◆ THE EXERCISE
Set all the material down again unchanged, without the pictures. The answer is a JSON array that holds each line as a string and skips blank lines.

◆ DATA BLOCK
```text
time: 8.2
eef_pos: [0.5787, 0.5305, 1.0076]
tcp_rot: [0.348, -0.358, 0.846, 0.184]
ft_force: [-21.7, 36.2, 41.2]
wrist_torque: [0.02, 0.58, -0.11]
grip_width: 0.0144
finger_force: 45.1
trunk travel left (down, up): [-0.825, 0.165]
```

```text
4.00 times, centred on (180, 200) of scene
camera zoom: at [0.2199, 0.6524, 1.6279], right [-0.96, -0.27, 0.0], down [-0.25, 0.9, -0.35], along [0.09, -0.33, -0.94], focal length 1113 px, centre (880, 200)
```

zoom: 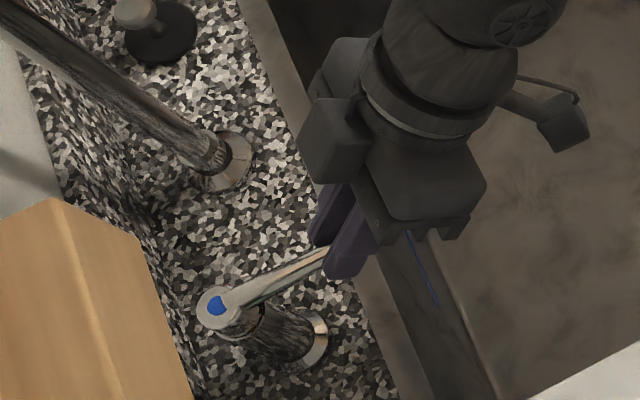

◆ WRITTEN ANSWER
[
  "```text",
  "time: 8.2",
  "eef_pos: [0.5787, 0.5305, 1.0076]",
  "tcp_rot: [0.348, -0.358, 0.846, 0.184]",
  "ft_force: [-21.7, 36.2, 41.2]",
  "wrist_torque: [0.02, 0.58, -0.11]",
  "grip_width: 0.0144",
  "finger_force: 45.1",
  "trunk travel left (down, up): [-0.825, 0.165]",
  "```",
  "```text",
  "4.00 times, centred on (180, 200) of scene",
  "camera zoom: at [0.2199, 0.6524, 1.6279], right [-0.96, -0.27, 0.0], down [-0.25, 0.9, -0.35], along [0.09, -0.33, -0.94], focal length 1113 px, centre (880, 200)",
  "```",
  "zoom: "
]